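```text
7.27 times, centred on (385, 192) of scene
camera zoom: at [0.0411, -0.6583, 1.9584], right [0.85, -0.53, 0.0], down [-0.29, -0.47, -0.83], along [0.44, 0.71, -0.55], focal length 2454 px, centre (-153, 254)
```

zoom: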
————
**Instruction**
Transcribe all of the material exactly. Omit nothing.

**Reply to the task**
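```text
7.27 times, centred on (385, 192) of scene
camera zoom: at [0.0411, -0.6583, 1.9584], right [0.85, -0.53, 0.0], down [-0.29, -0.47, -0.83], along [0.44, 0.71, -0.55], focal length 2454 px, centre (-153, 254)
```

zoom: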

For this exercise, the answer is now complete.